La rentabilité des entreprises sur la période 2020-2022 risque d’être bien différente de celle sur l’exercice 2023.

La hausse du prix des matières premières et de l’énergie est venue bouleverser la structure de coûts des entreprises. En ce début d’année, soyez-en certains, les négociations salariales seront âpres et les revendications d’augmentations seront légion.

Les entreprises aux marges les plus réduites et les plus sensibles à la hausse des coûts d’approvisionnement ont déjà été bien identifiées – et sanctionnées – par les marchés.

Cette année, ce sont les entreprises qui parvenaient tout juste à rester rentables ces dernières années qui sont à éviter : le deuxième tour inflationniste, qui touchera cette fois-ci les salaires, pourrait bien les faire plonger dans le rouge.

L’histoire nous apprend qu’investir en période d’inflation revient à naviguer en pleine nuit entre des icebergs. Aucune méthode n’étant 100% certaine, il convient d’appliquer une stratégie de prudence pour maximiser ses chances de sortir indemne de la zone à risque.

Au niveau du choix des entreprises, évitez donc celles qui avaient déjà vu leurs marges se contracter en 2021. Profitez de la période d’annonce des résultats 2022 pour opérer un tri impitoyable : les groupes cotés qui publieront des résultats « dans le rouge » cette année ne manqueront pas de prédire un retour à la normale en 2023 sur fond de repli de l’inflation… mais ne vous méprenez pas : une inflation à 0% ne signifie pas que les coûts reviendraient à leur niveau pré-Covid, mais simplement qu’ils cesseront d’augmenter. De plus, il reste encore les hausses de salaires à absorber sur l’exercice 2023.

Menace n°3 : la rétention de talents

Il s’agit d’un véritable tabou dans notre système égalitariste : les hausses du SMIC rendent la rétention des talents plus compliquée. Entre le 1er janvier 2022 et le 1er janvier 2023, les entreprises ont été sommées d’augmenter les salaires minimaux de 6,62%.

Or, la hausse constatée de la masse salariale est inférieure à ce chiffre. Elle n’est que de 3,7% en moyenne entre le T3 2021 et le T3 2022, selon des chiffres de la Dares repris fin décembre par le ministère de l’Economie. La raison tient à une forte disparité des évolutions de revenus, dont les hausses ont été majoritairement obtenues par les bas salaires.

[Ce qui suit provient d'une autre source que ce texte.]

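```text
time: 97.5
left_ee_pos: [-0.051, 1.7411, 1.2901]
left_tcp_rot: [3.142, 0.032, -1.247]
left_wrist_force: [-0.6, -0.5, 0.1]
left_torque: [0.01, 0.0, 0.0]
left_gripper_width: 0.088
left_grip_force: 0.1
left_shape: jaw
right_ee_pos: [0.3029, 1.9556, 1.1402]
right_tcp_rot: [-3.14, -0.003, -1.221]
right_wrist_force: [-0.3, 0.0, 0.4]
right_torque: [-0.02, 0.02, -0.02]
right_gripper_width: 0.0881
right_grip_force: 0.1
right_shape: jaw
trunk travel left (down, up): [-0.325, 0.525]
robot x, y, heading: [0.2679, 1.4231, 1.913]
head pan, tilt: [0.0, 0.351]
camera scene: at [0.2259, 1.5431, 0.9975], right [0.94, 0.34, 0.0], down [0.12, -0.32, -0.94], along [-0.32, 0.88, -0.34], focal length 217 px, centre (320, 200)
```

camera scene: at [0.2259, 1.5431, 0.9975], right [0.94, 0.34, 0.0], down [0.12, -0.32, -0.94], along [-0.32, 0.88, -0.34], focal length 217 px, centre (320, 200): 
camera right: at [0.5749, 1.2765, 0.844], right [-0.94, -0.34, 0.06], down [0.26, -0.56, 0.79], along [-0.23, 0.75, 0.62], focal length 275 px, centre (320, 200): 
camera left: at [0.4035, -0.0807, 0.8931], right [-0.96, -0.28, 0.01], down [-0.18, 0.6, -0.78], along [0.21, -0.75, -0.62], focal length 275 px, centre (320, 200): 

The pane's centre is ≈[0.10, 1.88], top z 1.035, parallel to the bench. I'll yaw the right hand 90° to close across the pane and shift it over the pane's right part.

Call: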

Les cadres, par exemple, ont dû se contenter d’une hausse moyenne de 2,8%, soit moins de la moitié de l’augmentation du salaire de référence.

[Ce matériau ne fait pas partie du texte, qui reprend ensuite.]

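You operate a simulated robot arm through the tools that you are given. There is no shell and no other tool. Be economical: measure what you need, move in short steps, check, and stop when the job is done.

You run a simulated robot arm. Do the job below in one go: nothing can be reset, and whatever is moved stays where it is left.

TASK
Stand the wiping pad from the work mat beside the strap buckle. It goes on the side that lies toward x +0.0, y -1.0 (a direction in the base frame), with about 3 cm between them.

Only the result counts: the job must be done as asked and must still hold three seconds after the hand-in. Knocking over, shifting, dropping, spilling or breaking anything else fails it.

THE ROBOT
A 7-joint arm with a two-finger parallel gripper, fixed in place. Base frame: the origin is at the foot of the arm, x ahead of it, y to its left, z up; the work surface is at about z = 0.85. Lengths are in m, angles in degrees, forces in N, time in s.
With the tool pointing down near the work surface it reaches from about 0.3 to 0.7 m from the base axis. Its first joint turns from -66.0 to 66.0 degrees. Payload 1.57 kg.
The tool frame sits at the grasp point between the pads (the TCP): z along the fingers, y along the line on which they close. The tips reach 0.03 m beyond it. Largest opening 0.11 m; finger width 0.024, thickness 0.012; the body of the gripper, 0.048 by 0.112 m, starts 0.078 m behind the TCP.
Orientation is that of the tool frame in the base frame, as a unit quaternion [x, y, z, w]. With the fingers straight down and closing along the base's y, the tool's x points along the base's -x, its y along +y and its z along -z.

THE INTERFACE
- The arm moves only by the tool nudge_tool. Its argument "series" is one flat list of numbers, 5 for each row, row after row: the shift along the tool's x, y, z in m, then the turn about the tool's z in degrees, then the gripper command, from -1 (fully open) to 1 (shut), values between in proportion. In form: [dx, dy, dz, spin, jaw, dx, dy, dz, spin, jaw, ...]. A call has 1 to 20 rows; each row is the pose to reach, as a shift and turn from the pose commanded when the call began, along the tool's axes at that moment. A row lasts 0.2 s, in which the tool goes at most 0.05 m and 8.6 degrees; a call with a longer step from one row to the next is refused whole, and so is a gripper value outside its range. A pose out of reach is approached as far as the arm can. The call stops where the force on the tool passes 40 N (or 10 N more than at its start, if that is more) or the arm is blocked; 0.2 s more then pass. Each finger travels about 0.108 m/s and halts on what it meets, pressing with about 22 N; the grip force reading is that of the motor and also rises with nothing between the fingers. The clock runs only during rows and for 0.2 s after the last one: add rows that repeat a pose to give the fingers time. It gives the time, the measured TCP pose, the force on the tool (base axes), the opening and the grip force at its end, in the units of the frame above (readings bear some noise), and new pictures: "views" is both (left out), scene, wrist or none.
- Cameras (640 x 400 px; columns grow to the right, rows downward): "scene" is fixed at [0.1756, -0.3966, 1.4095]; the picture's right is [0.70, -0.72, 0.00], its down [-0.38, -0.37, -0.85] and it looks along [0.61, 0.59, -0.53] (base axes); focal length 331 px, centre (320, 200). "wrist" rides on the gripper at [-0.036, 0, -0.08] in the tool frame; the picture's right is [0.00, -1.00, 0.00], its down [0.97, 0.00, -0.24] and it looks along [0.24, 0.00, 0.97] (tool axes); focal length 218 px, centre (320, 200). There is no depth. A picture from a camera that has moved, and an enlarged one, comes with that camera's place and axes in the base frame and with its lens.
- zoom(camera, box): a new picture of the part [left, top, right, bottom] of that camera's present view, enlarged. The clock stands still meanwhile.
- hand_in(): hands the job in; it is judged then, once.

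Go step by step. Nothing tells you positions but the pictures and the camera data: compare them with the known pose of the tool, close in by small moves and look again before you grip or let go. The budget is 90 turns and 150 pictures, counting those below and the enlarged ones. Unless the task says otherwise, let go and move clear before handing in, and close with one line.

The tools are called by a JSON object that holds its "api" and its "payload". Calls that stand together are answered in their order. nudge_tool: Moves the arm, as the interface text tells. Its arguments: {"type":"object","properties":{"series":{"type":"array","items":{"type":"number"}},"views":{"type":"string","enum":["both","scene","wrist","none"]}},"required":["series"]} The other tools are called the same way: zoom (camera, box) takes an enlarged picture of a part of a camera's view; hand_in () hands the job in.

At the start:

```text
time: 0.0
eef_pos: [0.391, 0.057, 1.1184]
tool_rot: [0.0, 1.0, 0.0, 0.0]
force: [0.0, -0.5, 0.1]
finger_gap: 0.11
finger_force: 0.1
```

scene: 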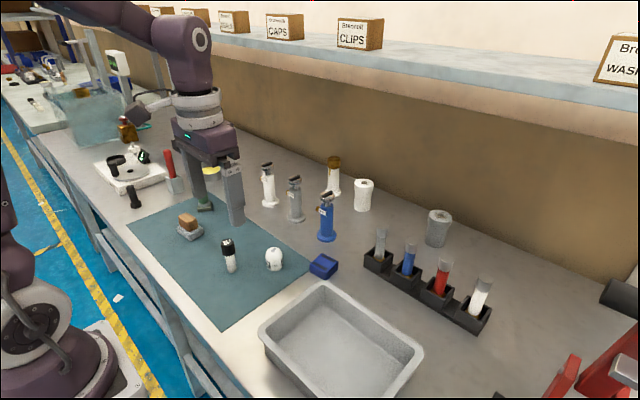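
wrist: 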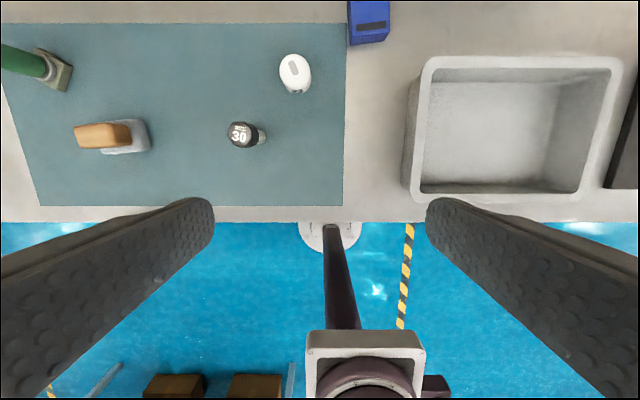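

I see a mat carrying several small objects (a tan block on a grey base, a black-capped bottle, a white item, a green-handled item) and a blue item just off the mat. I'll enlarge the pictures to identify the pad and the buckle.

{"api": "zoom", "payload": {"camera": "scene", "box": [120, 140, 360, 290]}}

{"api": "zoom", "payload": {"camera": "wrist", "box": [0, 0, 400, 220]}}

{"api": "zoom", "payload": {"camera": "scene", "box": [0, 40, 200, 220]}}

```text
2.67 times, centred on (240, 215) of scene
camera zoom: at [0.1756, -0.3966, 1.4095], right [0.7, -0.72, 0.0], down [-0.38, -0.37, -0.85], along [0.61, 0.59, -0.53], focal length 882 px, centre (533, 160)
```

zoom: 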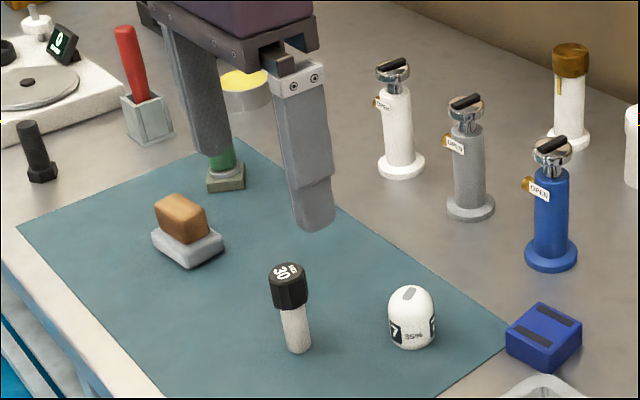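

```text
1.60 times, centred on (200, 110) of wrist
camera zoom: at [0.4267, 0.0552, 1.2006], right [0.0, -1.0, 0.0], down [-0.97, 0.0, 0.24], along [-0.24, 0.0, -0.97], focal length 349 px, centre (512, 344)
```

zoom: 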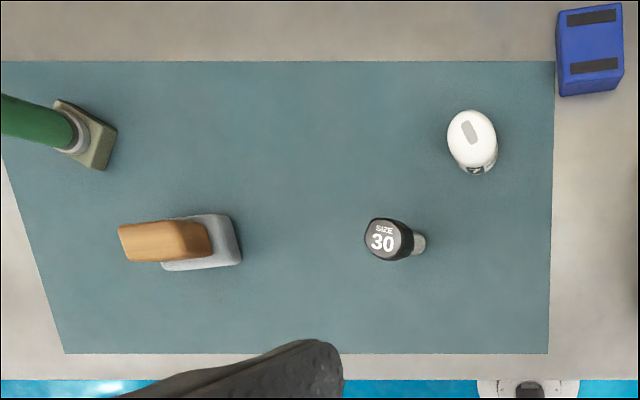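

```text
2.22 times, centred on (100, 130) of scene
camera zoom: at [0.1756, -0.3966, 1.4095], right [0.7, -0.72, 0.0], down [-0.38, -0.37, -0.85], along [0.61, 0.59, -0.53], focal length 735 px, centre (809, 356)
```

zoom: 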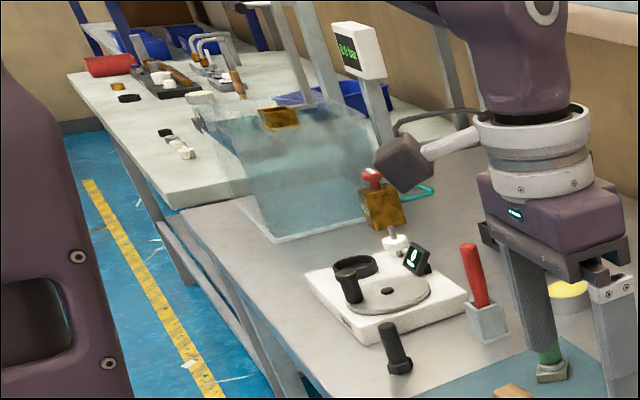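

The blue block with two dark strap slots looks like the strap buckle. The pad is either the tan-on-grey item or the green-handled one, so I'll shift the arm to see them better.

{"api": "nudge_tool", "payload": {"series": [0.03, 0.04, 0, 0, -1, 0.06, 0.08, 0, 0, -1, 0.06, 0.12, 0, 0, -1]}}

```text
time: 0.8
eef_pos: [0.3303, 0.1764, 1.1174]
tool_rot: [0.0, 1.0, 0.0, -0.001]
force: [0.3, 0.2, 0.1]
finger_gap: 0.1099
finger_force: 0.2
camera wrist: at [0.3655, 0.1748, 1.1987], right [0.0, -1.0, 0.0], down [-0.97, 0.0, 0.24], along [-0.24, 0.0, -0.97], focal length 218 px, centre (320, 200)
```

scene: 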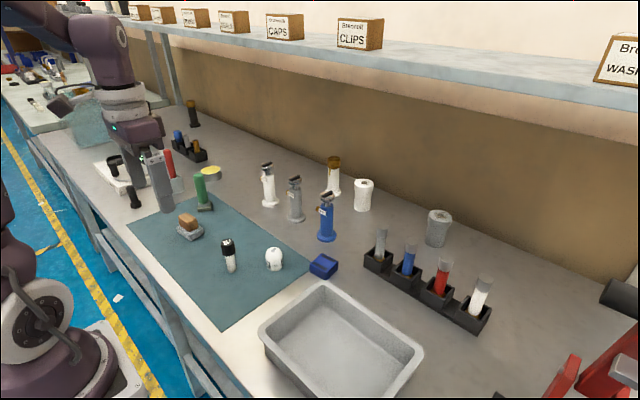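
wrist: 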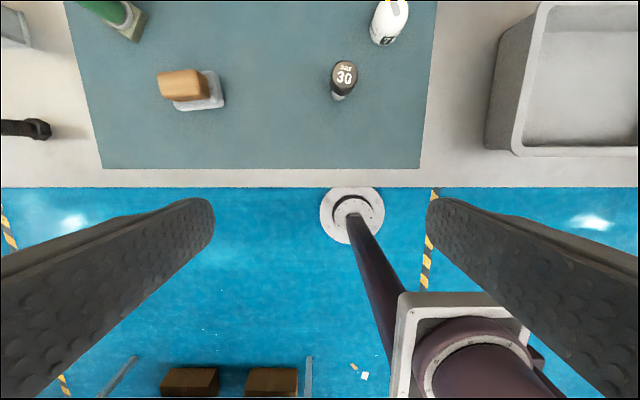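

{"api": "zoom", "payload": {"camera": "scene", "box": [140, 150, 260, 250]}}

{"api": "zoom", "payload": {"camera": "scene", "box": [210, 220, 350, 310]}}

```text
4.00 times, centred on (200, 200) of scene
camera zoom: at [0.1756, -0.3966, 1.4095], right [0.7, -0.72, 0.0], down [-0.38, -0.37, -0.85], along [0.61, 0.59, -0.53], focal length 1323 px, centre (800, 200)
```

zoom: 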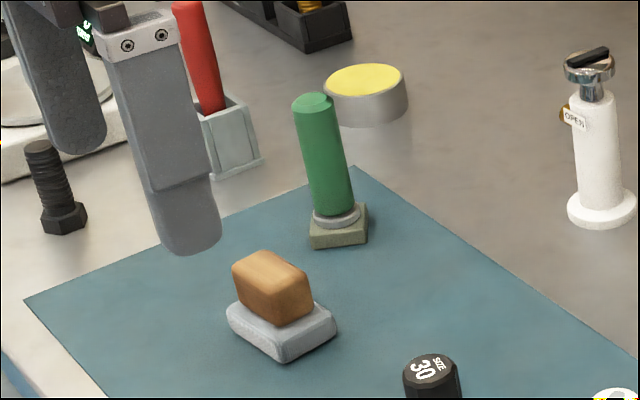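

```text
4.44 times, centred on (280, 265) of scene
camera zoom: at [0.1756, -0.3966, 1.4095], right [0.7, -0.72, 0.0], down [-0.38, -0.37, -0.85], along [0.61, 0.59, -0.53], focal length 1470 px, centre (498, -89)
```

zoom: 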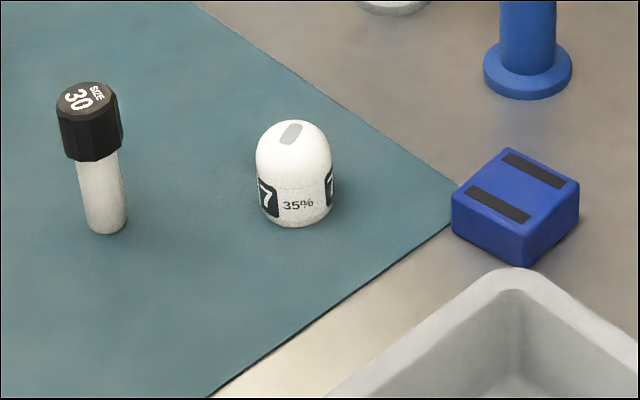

Par conséquent, les départements des ressources humaines des entreprises doivent faire face à une situation toujours plus tendue.

Ouvriers spécialisés et techniciens autrefois payés plus que les opérateurs non qualifiés se retrouvent rémunérés au niveau du SMIC par écrasement de la grille des salaires. La perte de sens du travail sur ces postes, qui se ressentait déjà dans l’industrie depuis 20 ans, s’accélère avec de plus en plus d’employés concernés.

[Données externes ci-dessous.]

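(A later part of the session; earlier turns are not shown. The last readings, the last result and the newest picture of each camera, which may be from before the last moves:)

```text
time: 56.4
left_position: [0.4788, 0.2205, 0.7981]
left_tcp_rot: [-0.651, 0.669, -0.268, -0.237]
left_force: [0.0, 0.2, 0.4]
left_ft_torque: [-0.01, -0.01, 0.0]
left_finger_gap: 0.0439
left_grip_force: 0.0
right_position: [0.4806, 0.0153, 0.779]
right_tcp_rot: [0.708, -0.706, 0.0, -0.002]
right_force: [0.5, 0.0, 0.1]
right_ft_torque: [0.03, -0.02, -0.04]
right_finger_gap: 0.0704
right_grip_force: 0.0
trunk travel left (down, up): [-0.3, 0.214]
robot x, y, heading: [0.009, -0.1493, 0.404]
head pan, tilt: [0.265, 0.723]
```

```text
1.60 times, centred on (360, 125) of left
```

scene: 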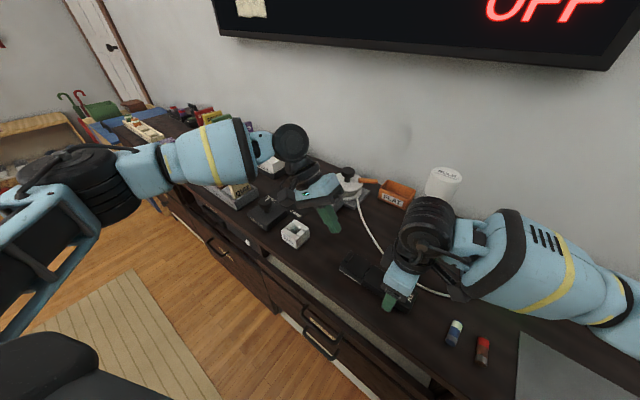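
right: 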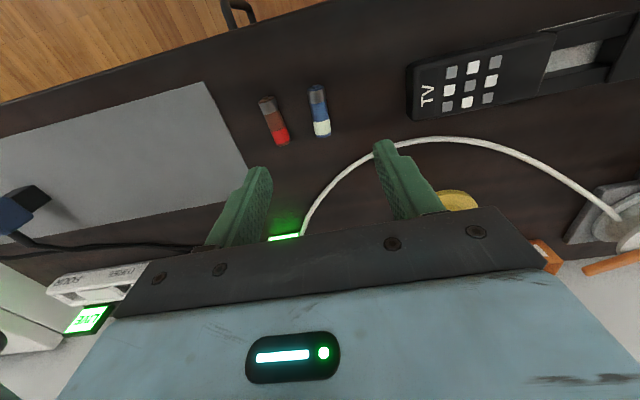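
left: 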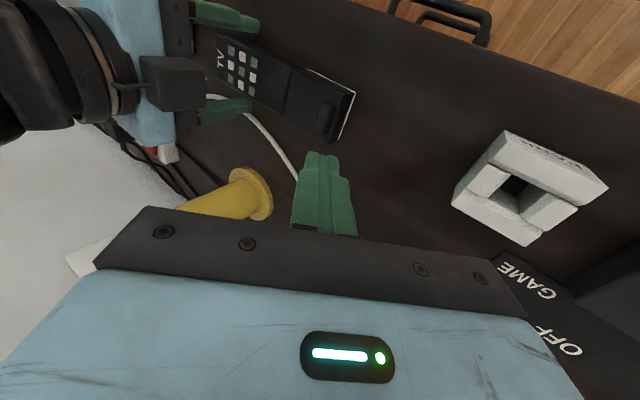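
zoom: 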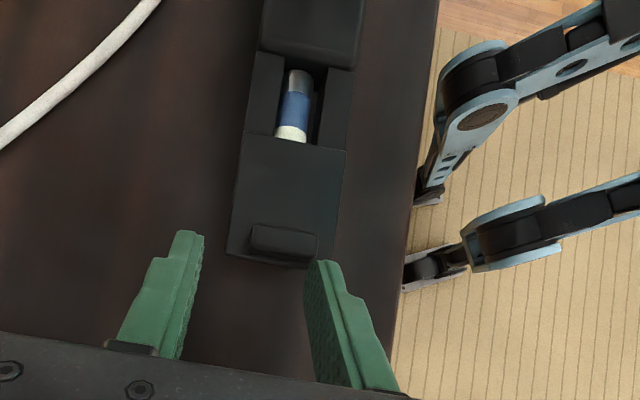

Cette année, du fait de la forte augmentation de la masse salariale sur les bas salaires, même les entreprises qui disposaient d’une certaine marge de manœuvre financière devront se serrer la ceinture quant aux augmentations des cadres. Or, dans un contexte tendu dans l’industrie de pointe, les talents risquent de perdre patience. Après deux ans de politique salariale rigoureuse du fait de l’incertitude macro-économique, les meilleurs profils goûteront peu de voir leurs augmentations annuelles réduites à la portion congrue.

Même certains emplois non-qualifiés feront, paradoxalement, les frais de la hausse du SMIC. Faire passer le salaire de base de 1 603 € bruts par mois à 1 709 € bruts par mois en un an ne rend pas les salariés 6,6% plus productifs d’un claquement de doigts. Les postes dont la rentabilité mensuelle moyenne se situe entre ces deux chiffres, qui avaient une justification économique en 2022, n’en ont plus en 2023. Si le nombre d’emplois devenus non-rentables est toujours sujet à d’âpres débats avec chaque hausse du salaire minimum, le phénomène ne doit pas être nié.

Qu’il s’agisse d’emplois non qualifiés ou, a contrario, de postes nécessitant des profils aux compétences rares, le recrutement et la rétention de talents sera un sujet majeur pour les entreprises cette année. Surveillez donc le turn-over des années passées avant d’investir dans une entreprise : les entreprises dont les salariés avaient déjà tendance à partir en 2021 et 2022 auront le plus grand mal à garder leurs équipes en 2023.